Data segment
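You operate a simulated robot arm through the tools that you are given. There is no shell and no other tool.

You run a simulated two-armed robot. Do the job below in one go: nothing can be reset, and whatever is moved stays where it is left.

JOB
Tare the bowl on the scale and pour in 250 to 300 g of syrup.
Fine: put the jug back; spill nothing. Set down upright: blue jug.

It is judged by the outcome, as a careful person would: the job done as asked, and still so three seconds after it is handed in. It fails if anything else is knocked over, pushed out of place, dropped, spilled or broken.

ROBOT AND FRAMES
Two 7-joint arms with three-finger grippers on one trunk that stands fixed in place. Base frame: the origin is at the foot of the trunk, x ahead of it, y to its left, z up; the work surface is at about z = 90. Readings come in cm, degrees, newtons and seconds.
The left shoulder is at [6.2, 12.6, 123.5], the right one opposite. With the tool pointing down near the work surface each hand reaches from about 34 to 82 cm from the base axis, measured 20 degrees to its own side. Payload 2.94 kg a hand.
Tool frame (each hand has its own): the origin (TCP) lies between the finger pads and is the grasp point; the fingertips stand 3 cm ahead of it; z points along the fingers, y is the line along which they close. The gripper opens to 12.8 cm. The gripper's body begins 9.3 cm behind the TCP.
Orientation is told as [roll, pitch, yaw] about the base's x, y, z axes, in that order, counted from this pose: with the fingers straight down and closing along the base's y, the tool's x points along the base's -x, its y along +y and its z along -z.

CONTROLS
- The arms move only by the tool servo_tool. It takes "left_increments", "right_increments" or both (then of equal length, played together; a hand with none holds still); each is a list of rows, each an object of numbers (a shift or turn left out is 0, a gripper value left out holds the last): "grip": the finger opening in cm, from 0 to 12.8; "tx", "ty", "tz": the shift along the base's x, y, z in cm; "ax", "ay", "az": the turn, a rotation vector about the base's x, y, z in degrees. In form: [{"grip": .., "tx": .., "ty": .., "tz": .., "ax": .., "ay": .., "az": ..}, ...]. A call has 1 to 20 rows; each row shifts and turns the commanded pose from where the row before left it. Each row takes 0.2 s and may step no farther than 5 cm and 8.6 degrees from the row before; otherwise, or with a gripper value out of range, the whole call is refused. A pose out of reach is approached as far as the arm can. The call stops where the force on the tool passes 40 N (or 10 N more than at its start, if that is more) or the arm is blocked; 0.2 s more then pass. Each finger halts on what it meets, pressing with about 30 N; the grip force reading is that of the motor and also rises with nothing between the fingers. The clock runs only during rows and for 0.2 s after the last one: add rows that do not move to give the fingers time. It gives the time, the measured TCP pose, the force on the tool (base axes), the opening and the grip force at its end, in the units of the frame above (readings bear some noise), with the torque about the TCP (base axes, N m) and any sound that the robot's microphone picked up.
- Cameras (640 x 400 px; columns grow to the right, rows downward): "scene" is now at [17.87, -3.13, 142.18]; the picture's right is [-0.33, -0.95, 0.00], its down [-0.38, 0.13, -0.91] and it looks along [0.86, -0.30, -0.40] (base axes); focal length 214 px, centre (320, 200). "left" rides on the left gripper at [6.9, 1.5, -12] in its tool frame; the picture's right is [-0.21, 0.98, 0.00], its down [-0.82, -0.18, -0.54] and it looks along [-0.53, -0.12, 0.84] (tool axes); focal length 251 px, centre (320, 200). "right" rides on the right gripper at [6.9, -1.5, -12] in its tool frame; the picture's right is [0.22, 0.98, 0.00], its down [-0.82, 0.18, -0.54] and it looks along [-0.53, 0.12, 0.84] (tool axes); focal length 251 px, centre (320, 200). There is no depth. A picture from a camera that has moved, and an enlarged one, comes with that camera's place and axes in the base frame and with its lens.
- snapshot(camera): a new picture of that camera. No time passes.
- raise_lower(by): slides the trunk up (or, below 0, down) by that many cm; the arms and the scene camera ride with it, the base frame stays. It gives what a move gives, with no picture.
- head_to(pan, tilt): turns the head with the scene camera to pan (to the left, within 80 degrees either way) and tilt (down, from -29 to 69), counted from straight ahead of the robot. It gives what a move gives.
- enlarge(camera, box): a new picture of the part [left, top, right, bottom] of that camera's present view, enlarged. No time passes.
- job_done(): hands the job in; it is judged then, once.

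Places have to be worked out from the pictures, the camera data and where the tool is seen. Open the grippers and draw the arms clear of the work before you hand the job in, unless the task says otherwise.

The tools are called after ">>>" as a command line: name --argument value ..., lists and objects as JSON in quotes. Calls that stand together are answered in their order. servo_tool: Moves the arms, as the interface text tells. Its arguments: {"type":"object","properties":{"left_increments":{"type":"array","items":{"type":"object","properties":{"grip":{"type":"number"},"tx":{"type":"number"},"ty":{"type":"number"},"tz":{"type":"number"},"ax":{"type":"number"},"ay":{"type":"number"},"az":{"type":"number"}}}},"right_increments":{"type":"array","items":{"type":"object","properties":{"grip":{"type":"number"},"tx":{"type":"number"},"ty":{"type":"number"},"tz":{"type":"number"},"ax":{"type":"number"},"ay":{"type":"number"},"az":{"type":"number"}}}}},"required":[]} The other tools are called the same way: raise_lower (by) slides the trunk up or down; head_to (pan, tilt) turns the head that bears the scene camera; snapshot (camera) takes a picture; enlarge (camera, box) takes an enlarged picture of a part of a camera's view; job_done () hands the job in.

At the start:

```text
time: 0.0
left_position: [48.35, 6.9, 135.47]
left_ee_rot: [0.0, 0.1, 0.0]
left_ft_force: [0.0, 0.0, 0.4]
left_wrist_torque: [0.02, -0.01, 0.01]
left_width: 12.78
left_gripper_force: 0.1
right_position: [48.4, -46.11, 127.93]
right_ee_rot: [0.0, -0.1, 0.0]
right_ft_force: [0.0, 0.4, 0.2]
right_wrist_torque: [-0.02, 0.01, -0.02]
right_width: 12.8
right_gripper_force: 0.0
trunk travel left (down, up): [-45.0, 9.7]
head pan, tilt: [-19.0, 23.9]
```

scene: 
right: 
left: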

Text passage
Swiss Apples in Gefahr? Mitnichten!

Apple-Entscheid des Bundesverwaltungsgerichts ist juristisch unbedenklich

Mit Urteil vom 26. Juli 2023 (B-4493/2022 – Int. Reg. 1028240 [Apfel] (fig.)) in der Sache Apple Inc. gegen Eidg. Institut für Geistiges Eigentum (IGE) hat das schweizerische Bundesverwaltungsgericht entschieden, dass die hier abgebildete, internationale Marke auch in der Schweiz Schutz geniessen soll. Schon die öffentliche Verhandlung vom 20. April 2023 hat die Schweizer Obstbranche und die Schweizer Medien in Aufruhr versetzt. Dabei wurden wichtige markenrechtliche Punkte ausser Acht gelassen. Bei nüchterner juristischer Betrachtung ist der Fall jedoch unbedenklich.

Exercise goal
Continue the text passage from where it stops.

Result for this exercise
Marke nur für Ton-, Video- und Filmaufnahmen und -Datenträger geschützt

Inhaber von Marken können grundsätzlich nur Schutz für die Waren und/oder Dienstleistungen beanspruchen, für die die entsprechende Marke hinterlegt bzw. registriert wurde. Die hier erwähnte Marke wurde von Apple in der Warenklasse 9 hinterlegt, insbesondere für Ton-, Video- und Filmaufnahmen sowie entsprechende Datenträger. Alle anderen Waren und Dienstleistungen sind damit also nicht betroffen. Entsprechende Produzenten, also auch Obstproduzenten, müssen sich diesbezüglich keine Sorgen machen.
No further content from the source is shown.